• **To be done**: Resume the source passage where it left off.

━━━━━ Source passage ━━━━━

I'm merging a few parts in the emails where we actually talk about the 
same stuff...

[email protected] wrote:
>
> CPU scheduling is not FIFO if there is more than one project.  It is FIFO
> within a project and Round Robin between projects.  There are some slight
> differences in the actual code that starts the task based on whether it is
> in memory or not, but there is no difference in the test to see whether it
> should be running, or needs to preempt now.  I haven't figured out why
> there should be.  The start or re-start of the task does not really have a
> bearing on the scheduling of the task.
>
>   
>>> You need a list of tasks that would ideally be running now.
>>>
>>>       
>> Nope, because this list is implicitly given by the fifo-ordering mixed
>> with 'queue-jumping' of soon-to-meet-the-deadline-jobs AND
>> the resource-share selector.
>>     
>
> Except that CPU tasks are run round robin between projects - to give
> variety.
Yes, and thus ignoring our project priority/resource sharing value.
That was one side-effect of my approach: to fix that 'by the way'.



>> And yes, estimated runtime changes all the time, but do we need to care
>> about that every second it reports back?
>> Why not simply look at it when it comes to (re)scheduling events driven
>> by the below stated points?
> Remaining time may not change by just a little bit.  An example that occurs
> sometimes:
>
> Project Z is added to the mix of projects on a computer.  The estimate for
> all tasks is 5 minutes, and so 50 are downloaded.  After the first task is
> run, it is noticed that the estimate is WAY off and the tasks actually take
> 5 hours (and these numbers pretty much describe what happened).  Now we
> really do have some serious deadline problems.  What used to look
> completely reasonable no longer looks as reasonable.

━━━━━ Data extract ━━━━━

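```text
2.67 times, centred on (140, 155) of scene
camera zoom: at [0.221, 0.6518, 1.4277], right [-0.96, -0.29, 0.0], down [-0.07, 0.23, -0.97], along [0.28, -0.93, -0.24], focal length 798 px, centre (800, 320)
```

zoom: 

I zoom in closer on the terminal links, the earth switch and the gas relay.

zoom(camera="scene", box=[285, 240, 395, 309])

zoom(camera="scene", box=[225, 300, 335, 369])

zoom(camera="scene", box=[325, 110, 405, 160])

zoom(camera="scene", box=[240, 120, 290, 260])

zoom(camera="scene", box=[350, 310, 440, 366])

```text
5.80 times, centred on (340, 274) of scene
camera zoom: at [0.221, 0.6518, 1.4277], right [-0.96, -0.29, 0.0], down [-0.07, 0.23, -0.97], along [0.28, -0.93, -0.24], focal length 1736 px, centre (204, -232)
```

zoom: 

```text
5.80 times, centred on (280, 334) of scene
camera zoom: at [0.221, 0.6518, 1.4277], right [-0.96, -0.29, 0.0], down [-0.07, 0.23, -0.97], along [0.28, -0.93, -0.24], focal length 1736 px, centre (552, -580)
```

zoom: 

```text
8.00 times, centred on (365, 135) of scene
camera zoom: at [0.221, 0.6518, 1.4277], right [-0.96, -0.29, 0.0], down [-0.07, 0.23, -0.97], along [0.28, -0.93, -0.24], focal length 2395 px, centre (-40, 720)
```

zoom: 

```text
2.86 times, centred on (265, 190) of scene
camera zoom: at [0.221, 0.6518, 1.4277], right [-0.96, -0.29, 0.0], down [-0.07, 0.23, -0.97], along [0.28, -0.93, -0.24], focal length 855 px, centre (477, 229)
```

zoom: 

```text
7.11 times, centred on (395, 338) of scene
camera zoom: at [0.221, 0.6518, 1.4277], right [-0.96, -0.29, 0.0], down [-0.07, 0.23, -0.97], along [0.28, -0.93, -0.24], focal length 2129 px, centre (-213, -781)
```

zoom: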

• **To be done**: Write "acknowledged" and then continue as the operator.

━━━━━

• **Exercise response**:
>
> The client cannot tell without testing whether something like this has
> happened or not.
>   
Well, if we really want to fix such a bug on the client side,
we might add a reordering step (moving by deadline) in the fifo-queue. 
But even then,
by my design, not all jobs may be completed before the deadline, because 
the deadline is not superior to anything else (in this case esp. 
resource share)

I don't want to throw deadlines over board entirely, don't get me wrong 
here - I'm most unhappy as a project admin when folks with a huge huge 
huge cache
keep the SIMAP workunits well longer than 97% of their brethren... thus 
actually hindering us in completing our monthly batch as fast as possible...

But in my opinion we needn't fix projects misbehaviors on the client 
side. Really not!
>   
>> 1. either we have time-slicing or we don't.
>> If we really got a job with a deadline so close that waiting till the
>> end of the current timeslice (with more cpu-cores a more regular event)
>> will really mean its ultimate failure, then there's something wrong that
>> we needn't fix, it shouldn't be the clients aim to fix shortcomings of
>> supplying
>> projects.
>>     
>
> We have time slicing if we can, on as many CPUs as we can.  Sometimes an
> immediate preempt is needed.
>
> An example:
>
> Task A from Project A never checkpoints.  It was started before Task B from
> Project B was downloaded.
>
> Task A has 48 hours remaining CPU time.
> Task B has 24 hours till deadline, but only 1 hour of run time.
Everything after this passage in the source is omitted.